Vanaf 1-4-2023 wordt deze periode langer. Als de uitzendorganisatie de transitievergoeding na 1 januari 2023 niet heeft uitbetaald, kan de uitzendkracht binnen 12 maanden na de dag waarop de uitzendovereenkomst geëindigd is, een verzoek tot betaling indienen bij de rechtbank en kan de uitzendorganisatie geen beroep doen op de vervaltermijn.

Inschaling

Bij de inschaling van je uitzendkrachten moet je vanaf 1 juli rekening houden met relevante werkervaring van de uitzendkracht. Ook als de inlener hier voor eigen personeel geen rekening mee houdt, moet dit voor de uitzendkracht wel.

Uitzendkrachten met relevante werkervaring kan je hierdoor niet meer inschalen in de onderste/laagste trede van een functieschaal. In de praktijk kan dit betekenen dat de eigen medewerkers van een inlener nadeliger worden ingeschaald dan de uitzendkracht.

Relevante werkervaring kan werkervaring zijn bij een andere werkgever. Je moet hierbij rekening houden met informatie over opleidingen, werkervaring en competenties die de uitzendkracht aangeeft te hebben.

Relevante werkervaring kan ook betekenen dat de uitzendkracht eerder bij dezelfde inlener heeft gewerkt of bij een inlener binnen hetzelfde cao-gebied in een nagenoeg gelijke functie.
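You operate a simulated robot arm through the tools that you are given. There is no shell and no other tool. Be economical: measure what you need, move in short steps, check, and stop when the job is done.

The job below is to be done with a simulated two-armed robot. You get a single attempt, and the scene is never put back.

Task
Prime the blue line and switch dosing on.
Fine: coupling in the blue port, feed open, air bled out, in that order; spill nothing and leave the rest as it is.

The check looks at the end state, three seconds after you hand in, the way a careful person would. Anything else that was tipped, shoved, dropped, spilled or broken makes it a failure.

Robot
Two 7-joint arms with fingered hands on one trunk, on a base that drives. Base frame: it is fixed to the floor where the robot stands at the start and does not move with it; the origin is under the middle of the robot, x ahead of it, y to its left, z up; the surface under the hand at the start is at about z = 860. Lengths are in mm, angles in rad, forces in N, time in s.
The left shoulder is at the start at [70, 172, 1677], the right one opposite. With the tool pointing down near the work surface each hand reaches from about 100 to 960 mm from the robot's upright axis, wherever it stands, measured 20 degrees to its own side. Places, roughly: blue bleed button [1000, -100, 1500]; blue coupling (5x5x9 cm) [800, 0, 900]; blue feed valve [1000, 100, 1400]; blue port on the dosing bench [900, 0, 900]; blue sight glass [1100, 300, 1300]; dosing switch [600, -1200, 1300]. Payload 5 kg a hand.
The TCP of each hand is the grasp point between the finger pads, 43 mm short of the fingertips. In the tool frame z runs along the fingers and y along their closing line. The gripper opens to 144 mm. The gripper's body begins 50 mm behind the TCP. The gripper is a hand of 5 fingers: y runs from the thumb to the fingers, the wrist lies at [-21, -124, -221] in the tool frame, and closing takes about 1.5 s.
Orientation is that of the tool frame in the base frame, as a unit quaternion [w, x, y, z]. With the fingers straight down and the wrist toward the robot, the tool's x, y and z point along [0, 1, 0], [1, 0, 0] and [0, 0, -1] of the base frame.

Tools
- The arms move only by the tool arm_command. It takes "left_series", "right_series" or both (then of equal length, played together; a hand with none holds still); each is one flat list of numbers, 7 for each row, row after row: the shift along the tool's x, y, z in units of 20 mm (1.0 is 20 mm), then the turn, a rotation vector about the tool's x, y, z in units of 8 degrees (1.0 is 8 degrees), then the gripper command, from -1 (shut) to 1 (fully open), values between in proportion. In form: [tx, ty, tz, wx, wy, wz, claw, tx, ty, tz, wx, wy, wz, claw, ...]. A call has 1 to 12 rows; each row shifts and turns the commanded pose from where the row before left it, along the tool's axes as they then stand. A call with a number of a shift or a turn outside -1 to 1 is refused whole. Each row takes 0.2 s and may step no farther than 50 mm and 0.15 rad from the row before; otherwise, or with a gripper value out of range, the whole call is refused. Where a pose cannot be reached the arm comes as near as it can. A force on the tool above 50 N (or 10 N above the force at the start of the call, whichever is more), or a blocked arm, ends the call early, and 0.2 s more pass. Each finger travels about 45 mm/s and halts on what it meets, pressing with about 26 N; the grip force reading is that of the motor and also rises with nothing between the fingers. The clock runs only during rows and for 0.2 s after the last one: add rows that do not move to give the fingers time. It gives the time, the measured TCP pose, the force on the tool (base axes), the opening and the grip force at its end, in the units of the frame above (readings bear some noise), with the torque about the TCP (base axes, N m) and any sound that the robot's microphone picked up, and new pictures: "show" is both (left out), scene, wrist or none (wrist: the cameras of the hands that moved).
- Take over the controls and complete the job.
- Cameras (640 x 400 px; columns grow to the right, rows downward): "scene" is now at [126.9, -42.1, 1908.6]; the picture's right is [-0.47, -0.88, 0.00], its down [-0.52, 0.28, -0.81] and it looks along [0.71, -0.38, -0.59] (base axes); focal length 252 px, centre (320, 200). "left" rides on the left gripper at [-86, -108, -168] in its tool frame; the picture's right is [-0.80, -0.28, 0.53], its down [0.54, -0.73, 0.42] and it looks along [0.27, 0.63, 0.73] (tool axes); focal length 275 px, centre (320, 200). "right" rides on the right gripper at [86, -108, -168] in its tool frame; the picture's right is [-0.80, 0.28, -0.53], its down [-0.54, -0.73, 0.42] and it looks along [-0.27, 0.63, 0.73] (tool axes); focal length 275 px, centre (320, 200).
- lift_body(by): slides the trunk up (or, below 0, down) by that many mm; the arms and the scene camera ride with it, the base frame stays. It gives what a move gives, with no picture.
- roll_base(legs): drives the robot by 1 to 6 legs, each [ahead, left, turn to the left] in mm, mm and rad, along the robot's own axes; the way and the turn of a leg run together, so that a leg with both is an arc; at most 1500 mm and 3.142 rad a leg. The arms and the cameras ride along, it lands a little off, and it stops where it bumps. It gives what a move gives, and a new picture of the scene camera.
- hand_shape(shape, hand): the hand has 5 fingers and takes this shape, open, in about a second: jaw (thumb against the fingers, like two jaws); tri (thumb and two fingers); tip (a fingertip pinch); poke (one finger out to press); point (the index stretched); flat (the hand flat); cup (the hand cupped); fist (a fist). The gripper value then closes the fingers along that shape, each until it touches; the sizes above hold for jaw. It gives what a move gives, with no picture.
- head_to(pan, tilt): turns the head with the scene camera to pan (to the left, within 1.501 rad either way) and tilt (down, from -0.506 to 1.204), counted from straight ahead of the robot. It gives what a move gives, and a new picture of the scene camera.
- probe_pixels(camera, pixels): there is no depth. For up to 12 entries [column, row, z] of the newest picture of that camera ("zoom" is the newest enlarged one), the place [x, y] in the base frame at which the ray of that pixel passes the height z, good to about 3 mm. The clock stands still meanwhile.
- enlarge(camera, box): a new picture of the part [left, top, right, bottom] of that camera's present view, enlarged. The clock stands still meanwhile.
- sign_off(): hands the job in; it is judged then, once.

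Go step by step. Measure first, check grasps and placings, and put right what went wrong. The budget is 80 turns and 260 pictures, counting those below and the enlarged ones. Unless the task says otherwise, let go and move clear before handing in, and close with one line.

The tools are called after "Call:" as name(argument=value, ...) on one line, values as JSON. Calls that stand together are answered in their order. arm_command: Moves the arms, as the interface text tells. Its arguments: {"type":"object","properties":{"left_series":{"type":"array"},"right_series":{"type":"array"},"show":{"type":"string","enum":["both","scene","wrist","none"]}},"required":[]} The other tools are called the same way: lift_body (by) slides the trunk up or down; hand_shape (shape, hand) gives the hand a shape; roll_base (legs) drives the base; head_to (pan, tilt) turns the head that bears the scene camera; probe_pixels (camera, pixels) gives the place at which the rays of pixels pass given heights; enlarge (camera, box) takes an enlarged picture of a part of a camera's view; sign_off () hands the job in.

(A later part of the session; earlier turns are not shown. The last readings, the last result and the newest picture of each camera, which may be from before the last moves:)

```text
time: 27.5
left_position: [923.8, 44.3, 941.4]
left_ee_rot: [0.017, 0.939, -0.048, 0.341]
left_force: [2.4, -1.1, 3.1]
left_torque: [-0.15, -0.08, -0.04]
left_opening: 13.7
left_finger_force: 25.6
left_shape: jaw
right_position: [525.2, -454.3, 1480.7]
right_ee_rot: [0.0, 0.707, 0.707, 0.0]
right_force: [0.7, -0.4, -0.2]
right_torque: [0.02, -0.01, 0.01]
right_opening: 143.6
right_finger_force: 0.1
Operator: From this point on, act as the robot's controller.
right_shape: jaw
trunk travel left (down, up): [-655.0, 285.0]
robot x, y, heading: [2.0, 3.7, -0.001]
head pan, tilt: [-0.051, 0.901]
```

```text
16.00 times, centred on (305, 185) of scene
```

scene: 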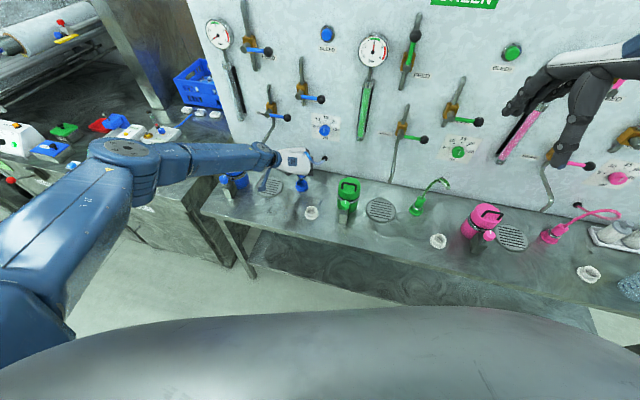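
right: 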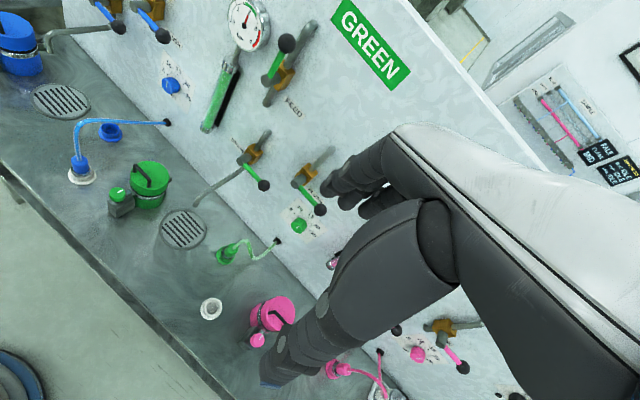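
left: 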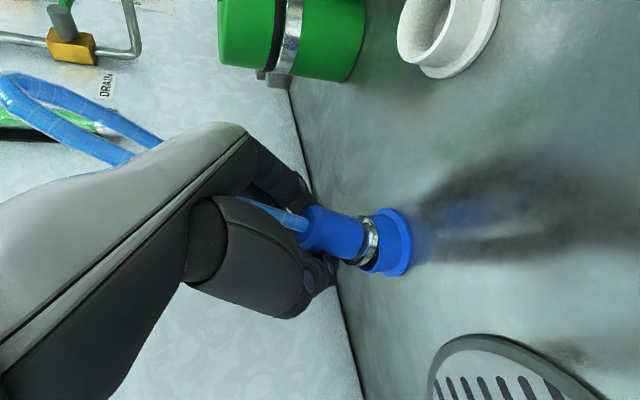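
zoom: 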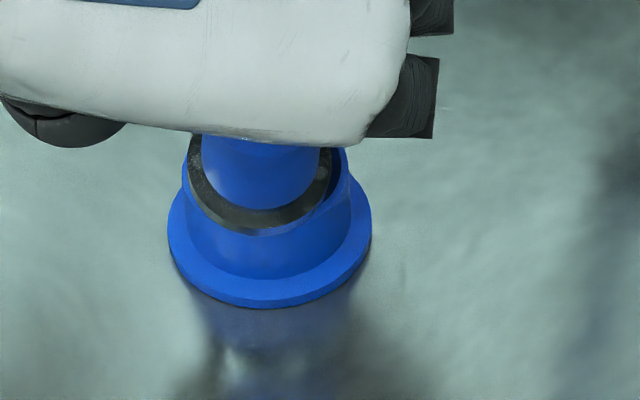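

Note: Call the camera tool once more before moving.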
Dit wordt ook gezien als relevante werkervaring en dit moet je meenemen bij het inschalen van de uitzendkracht.

Heeft de uitzendkracht al eerder bij dezelfde inlener gewerkt of bij een inlener binnen hetzelfde cao-gebied in een nagenoeg gelijke functie? Dan moet de uitzendkracht in elk geval de eerdere inschaling ontvangen. Deze werkervaring wordt ook meegenomen in het toekennen van een tredeverhoging, tenzij er een onderbreking is geweest van meer dan negen maanden (negen maanden + 1 dag). Is de onderbreking niet meer dan negen maanden geweest? Dan krijgt de uitzendkracht een tredeverhoging alsof er geen onderbreking is geweest.

De uitzendkracht mag uitleg vragen bij de uitzendorganisatie over de manier van inschalen. De uitzendorganisatie is verplicht hieraan mee te werken.

Rechtspositie

Werkt jouw uitzendkracht telkens bij dezelfde inlener? Dan is het vanaf 1 juli 2023 alleen nog mogelijk om bij opvolgende uitzendovereenkomsten (met en zonder uitzendbeding) bij dezelfde inlener, uitzendovereenkomsten aan te gaan met een minimale duur van vier weken.

Wet Werken na de AOW-gerechtigde leeftijd

De Wet Werken na de AOW-gerechtige leeftijd wijzigt per 1 juli 2023. De periode van loondoorbetaling bij ziekte voor werknemers met de AOW-gerechtigde leeftijd gaat naar 6 weken. Nu is dat nog 13 weken. Er geldt hierbij een overgangsrecht. Als de AOW’er al ziek was vóór 1 juli 2023, dan blijft de doorbetalingsperiode van 13 weken gelden. Als de AOW’er ziekt wordt op of na 1 juli 2023, dan geldt de 6 weken termijn. Ook hierbij geldt als er tussen de ziekteperiodes minder dan 4 weken zit, dat dit gezien wordt als één ziekteperiode.